For a moment I even glared at someone—someone I would normally consider a buddy—as if he were my enemy on the battlefield. In short, it seems everyone and their mom is looking for a place to live in town.

I’m getting nervous that we’ll have to relocate to Gunnison (even Crested Butte South is expensive nowadays) in order to afford rent. That will mean at least a half-hour commute in each direction, every day, burning through lots of gasoline and dirty emissions in my lil’ old Subaru. It will mean spending more on food in Gunnison instead of in Crested Butte. It will mean not being around as often to smile at visitors or give out free local advice. My dog will either have to tag along every step of the way, which isn’t always cool with the boss, or hang at home by himself for nine-hour-plus stints since I’ll be too far away to let him out on lunch break. And it will mean I’ll have to stop claiming Crested Butte residency, so I won’t talk this place up quite as much as I have in the past, when I felt more comfortable in my home.

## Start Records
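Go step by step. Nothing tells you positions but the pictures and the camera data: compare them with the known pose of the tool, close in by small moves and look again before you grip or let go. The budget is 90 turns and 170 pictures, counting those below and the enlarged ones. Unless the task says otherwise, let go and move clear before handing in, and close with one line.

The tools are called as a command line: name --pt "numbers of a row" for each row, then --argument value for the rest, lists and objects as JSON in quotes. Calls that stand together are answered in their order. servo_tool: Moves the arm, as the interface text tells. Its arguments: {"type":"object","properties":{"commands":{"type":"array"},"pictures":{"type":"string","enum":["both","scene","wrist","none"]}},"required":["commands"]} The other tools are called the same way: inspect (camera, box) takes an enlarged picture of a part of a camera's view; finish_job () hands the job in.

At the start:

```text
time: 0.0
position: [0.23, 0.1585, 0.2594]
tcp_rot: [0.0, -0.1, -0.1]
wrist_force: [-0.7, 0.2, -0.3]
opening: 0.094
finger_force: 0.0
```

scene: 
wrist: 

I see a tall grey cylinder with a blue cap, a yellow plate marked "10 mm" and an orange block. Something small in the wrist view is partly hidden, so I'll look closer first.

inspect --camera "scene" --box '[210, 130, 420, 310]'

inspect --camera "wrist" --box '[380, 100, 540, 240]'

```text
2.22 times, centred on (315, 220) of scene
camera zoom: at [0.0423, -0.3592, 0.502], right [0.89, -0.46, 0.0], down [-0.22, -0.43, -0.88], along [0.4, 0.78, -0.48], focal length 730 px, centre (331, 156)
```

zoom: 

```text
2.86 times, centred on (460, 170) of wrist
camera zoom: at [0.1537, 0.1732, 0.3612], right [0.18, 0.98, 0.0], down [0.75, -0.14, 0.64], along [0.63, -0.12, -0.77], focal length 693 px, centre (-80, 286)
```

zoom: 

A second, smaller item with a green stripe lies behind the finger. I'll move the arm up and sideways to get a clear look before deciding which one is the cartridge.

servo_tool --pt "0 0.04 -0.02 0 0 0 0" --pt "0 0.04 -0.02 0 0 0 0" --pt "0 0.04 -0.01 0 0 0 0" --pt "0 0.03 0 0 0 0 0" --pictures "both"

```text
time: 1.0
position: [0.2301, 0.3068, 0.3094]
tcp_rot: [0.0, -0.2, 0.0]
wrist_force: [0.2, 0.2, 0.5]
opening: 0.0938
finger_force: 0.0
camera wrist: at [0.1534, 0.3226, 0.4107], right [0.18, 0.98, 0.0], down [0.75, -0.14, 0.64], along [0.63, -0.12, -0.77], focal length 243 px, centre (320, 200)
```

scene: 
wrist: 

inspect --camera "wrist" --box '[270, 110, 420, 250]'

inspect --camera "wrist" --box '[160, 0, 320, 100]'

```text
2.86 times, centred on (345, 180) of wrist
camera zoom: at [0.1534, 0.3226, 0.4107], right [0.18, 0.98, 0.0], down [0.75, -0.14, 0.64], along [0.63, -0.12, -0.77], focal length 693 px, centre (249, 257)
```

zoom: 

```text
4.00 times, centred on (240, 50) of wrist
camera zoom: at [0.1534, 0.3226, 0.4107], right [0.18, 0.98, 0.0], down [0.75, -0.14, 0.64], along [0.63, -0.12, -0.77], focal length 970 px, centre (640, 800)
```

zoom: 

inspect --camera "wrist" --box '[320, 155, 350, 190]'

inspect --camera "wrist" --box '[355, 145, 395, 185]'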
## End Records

Want people to book vacations here and bring more money to the valley? Then sell the mountain biking. Sell the skiing. Sell the arts. Sell it all. Just don’t sell out. Don’t rid this valley of the very reason people continue to visit. Sure, they’ll come for a year or two because the terrain is epic and the views from just about anywhere here are spectacular. But when the trails stop feeling new, the music has been heard and residents begin to resemble those in Vail, Aspen and Park City because all the passionate, down-to-earth, fun-loving (blue collar) locals had to leave when the money came in, the money will stop coming in. This town is too far off the map to be convenient for the big spenders. Visitors take the time to make the trek here because of the way they feel while they’re here. It’s the people who make up this town, and why visitors continue to bring their families, their friends, and their money year after year.
There has got to be a solution. Is charging fees to those who don’t rent out their empty homes that solution? Maybe. It’s definitely an idea to get the ball rolling. I hope to hear more about this topic discussed around town and at future council meetings.